> **EXERCISE DESCRIPTION**
Locate "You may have" and "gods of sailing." in the text segment, and write out these words with everything between them.

> **TEXT SEGMENT**
◆ ◆ ◆

You may have seen on TV over the weekend the first man to sail around the world single handed, Sir Robin Knox Johnson, with the Olympic flame in his hand, run by the Cutty Sark resting in its final home at Greenwich.  It was a symbolic gesture to the gods of sailing.

Cutty Sark was completed in Dumbarton in 1869, the year that the Suez Canal opened, making her and her fellow clipper ships seemingly redundant overnight.  Strange that exactly 100 years later QE2 went into service just as Concorde was making her maiden flight, the death knell of the transatlantic liner. 

Just like the QE2, Cutty Sark was something special not to be quickly consigned to a premature end.  Today she sits close to the National Maritime Museum (which she is now part of) having survived a dramatic fire in 2007.  In April of this year she was reopened by the Queen, together with the Duke of Edinburgh, who has been closely involved with the ship since she arrived in her purpose-built dry dock in 1954.

If you hear an Airbus A380 Captain complaining of his sleeping cabin in the front module of the aircraft just tell him that he is lucky not to be the master of a tea clipper 150 years ago.  In those days the skipper did have his own accommodation, but it was hardly private and consisted of a bunk and writing table.  And tall sailors were turned away.

◆ ◆ ◆

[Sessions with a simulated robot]
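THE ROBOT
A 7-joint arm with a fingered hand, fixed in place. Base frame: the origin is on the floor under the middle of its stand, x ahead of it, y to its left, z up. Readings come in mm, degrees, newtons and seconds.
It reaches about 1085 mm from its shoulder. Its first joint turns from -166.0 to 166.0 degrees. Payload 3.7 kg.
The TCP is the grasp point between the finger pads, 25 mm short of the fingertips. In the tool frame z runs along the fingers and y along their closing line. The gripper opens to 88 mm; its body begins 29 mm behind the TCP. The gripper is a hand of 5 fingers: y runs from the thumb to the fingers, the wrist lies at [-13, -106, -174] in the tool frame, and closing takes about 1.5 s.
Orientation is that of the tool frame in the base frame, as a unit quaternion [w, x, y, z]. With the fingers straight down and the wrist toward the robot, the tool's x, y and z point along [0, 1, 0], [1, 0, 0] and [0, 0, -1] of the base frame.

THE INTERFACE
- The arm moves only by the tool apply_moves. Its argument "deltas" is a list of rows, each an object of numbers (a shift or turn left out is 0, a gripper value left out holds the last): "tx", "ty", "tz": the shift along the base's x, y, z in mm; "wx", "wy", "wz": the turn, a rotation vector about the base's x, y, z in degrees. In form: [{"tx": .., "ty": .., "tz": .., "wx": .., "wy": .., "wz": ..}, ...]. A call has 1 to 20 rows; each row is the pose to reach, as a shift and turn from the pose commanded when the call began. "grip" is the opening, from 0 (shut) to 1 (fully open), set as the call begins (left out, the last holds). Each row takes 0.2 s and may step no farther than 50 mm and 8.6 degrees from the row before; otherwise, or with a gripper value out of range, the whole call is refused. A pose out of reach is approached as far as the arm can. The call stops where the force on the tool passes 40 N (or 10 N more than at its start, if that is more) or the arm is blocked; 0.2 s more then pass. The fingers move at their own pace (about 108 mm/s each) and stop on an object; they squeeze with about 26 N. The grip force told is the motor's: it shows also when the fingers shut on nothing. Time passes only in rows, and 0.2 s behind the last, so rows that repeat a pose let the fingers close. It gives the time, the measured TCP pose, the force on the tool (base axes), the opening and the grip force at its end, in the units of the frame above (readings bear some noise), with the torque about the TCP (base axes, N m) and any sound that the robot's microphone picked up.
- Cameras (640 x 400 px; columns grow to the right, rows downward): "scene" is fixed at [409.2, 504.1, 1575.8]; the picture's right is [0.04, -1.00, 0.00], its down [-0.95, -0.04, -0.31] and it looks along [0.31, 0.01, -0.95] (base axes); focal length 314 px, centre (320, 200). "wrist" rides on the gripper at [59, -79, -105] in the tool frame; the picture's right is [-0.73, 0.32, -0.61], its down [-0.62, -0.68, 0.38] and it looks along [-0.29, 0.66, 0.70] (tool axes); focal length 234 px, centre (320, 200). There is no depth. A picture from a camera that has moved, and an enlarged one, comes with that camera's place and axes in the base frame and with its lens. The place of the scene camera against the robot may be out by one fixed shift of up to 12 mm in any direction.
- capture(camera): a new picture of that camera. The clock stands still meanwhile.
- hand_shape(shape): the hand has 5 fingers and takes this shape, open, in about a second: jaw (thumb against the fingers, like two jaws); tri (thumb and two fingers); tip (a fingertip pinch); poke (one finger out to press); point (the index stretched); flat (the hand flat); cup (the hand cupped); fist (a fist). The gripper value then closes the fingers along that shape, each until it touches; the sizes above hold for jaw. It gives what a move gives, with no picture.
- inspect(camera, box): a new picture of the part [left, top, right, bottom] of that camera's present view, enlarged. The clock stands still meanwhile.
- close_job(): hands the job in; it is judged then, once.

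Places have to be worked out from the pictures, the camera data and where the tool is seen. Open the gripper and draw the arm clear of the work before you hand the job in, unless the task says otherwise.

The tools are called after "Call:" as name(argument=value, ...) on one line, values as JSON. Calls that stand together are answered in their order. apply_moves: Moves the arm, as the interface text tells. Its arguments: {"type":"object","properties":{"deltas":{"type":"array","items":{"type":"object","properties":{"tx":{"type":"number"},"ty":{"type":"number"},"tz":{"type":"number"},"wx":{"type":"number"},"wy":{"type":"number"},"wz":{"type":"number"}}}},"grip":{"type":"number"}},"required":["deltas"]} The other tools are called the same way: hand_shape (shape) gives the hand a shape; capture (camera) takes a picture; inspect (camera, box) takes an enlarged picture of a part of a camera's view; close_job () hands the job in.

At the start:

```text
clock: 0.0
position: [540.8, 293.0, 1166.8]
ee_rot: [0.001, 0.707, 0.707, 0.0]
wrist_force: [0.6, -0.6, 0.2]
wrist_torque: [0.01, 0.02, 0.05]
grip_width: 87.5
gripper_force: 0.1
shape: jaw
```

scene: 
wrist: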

◆ ◆ ◆

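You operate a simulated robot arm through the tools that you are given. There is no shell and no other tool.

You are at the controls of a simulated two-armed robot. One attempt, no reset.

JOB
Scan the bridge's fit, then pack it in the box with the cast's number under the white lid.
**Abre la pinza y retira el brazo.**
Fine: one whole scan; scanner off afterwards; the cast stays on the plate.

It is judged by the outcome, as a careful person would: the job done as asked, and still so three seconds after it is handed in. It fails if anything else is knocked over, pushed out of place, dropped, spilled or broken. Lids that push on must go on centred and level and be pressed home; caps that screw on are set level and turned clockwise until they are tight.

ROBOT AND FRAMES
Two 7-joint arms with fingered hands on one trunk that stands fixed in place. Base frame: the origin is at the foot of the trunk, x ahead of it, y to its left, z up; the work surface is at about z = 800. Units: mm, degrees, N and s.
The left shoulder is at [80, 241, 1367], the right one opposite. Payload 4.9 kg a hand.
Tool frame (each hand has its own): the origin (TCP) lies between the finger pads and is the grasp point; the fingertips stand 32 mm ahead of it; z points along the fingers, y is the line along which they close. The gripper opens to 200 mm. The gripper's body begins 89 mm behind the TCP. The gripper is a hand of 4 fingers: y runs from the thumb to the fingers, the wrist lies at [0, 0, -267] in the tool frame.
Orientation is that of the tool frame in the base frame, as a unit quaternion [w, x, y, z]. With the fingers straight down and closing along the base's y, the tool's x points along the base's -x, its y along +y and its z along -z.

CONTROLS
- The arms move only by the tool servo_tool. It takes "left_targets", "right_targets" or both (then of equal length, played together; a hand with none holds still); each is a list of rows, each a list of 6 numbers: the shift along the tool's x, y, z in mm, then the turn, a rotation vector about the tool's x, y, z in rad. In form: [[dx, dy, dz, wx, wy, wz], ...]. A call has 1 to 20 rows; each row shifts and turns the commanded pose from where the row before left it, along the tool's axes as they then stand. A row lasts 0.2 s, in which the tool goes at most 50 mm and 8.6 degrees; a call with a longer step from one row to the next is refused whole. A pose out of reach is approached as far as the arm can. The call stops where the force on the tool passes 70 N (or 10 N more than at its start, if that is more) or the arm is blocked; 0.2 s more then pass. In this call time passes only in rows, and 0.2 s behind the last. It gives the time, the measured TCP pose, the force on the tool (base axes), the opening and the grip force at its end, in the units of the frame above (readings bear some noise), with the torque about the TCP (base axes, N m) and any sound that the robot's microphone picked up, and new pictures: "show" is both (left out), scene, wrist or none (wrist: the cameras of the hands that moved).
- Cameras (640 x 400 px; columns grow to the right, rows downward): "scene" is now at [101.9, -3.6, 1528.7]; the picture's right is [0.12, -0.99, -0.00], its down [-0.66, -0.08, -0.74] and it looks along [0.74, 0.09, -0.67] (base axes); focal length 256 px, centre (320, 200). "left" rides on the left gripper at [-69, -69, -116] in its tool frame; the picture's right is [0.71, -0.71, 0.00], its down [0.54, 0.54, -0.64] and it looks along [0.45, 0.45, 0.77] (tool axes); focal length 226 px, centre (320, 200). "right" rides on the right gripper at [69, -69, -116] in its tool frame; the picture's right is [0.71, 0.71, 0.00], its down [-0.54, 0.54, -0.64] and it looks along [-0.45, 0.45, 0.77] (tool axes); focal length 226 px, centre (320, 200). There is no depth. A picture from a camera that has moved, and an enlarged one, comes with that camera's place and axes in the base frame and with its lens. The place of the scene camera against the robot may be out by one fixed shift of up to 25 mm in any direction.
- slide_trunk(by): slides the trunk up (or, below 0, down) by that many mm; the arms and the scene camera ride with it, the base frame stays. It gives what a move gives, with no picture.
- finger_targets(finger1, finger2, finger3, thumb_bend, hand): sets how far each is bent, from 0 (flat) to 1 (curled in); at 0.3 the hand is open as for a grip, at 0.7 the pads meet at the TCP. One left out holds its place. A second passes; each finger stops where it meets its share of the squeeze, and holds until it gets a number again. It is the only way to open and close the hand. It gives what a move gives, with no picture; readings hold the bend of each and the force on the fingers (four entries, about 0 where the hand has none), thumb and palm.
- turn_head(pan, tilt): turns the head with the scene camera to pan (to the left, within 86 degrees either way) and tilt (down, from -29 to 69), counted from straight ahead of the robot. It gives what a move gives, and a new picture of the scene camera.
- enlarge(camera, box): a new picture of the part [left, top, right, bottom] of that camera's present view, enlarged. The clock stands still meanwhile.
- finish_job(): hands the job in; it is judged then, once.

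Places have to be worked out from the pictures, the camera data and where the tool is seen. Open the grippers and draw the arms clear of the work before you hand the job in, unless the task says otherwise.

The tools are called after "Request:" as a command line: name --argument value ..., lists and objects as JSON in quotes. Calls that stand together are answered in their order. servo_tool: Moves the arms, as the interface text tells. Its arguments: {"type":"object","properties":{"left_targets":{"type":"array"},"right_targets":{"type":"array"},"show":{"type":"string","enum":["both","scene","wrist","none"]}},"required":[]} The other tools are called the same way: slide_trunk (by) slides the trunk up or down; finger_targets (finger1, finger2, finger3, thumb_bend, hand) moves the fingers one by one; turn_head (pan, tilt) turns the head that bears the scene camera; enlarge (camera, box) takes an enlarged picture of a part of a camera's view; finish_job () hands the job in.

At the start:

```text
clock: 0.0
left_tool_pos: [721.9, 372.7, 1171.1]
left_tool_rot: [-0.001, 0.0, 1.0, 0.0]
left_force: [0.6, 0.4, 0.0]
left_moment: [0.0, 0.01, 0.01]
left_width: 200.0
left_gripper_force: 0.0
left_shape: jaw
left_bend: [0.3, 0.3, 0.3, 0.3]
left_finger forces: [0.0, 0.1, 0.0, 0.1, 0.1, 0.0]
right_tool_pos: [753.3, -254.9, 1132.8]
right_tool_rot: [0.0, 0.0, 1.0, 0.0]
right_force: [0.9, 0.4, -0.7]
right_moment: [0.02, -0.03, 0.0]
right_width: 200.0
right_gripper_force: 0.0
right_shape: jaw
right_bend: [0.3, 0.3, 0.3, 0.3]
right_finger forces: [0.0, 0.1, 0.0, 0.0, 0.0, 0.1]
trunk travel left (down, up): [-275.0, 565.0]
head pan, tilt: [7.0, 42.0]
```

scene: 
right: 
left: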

◆ ◆ ◆

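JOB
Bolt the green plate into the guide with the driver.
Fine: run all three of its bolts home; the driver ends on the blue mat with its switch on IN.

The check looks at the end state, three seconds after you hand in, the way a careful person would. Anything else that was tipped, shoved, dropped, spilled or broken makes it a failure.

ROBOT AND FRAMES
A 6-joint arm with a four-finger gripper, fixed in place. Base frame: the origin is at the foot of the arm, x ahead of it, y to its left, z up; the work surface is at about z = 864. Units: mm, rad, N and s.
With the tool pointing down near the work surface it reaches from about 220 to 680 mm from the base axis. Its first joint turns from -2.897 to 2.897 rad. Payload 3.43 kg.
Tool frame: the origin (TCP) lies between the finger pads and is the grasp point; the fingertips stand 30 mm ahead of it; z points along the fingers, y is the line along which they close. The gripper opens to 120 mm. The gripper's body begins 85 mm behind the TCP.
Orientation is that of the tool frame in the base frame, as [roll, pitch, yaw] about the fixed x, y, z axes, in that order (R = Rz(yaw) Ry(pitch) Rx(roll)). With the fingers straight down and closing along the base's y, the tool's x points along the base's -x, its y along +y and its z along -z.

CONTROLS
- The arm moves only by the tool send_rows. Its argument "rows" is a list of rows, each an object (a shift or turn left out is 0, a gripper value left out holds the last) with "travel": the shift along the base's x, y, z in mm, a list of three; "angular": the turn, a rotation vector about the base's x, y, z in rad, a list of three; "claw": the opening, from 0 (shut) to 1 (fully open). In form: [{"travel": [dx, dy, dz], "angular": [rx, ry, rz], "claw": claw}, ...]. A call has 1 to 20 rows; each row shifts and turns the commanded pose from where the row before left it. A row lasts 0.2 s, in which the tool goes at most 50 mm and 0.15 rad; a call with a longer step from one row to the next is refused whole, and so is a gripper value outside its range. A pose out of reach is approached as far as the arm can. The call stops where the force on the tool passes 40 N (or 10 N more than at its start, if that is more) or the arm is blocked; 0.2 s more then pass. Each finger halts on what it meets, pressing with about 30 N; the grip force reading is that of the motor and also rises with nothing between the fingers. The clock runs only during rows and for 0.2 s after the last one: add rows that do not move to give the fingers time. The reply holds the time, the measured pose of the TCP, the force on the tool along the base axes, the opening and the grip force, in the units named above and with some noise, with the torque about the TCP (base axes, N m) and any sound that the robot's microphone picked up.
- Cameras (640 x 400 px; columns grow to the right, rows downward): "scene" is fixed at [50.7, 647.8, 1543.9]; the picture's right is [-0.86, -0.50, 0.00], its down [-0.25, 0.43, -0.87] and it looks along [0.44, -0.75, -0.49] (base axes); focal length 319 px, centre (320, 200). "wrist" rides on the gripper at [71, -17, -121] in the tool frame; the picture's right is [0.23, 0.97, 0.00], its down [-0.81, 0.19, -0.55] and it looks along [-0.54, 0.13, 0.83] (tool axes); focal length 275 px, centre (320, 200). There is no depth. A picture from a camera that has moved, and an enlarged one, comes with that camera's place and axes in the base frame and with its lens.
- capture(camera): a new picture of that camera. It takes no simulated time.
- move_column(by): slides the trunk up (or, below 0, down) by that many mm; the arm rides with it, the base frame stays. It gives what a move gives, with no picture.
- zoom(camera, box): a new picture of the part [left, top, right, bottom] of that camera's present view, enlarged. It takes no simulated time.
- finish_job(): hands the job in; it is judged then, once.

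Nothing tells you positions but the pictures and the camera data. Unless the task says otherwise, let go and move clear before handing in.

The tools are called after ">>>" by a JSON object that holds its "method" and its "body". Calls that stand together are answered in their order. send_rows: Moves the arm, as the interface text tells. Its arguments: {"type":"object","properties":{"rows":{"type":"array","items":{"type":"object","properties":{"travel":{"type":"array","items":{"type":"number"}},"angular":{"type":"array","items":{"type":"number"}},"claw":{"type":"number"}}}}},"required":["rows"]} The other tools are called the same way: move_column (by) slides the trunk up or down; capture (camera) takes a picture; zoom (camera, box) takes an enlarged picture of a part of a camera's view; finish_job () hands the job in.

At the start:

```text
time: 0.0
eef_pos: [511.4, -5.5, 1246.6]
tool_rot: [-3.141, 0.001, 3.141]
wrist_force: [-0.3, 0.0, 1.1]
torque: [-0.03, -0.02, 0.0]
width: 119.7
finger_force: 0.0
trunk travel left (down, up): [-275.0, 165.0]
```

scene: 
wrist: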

◆ ◆ ◆

> **ANSWER TO THE EXERCISE**
You may have seen on TV over the weekend the first man to sail around the world single handed, Sir Robin Knox Johnson, with the Olympic flame in his hand, run by the Cutty Sark resting in its final home at Greenwich.  It was a symbolic gesture to the gods of sailing.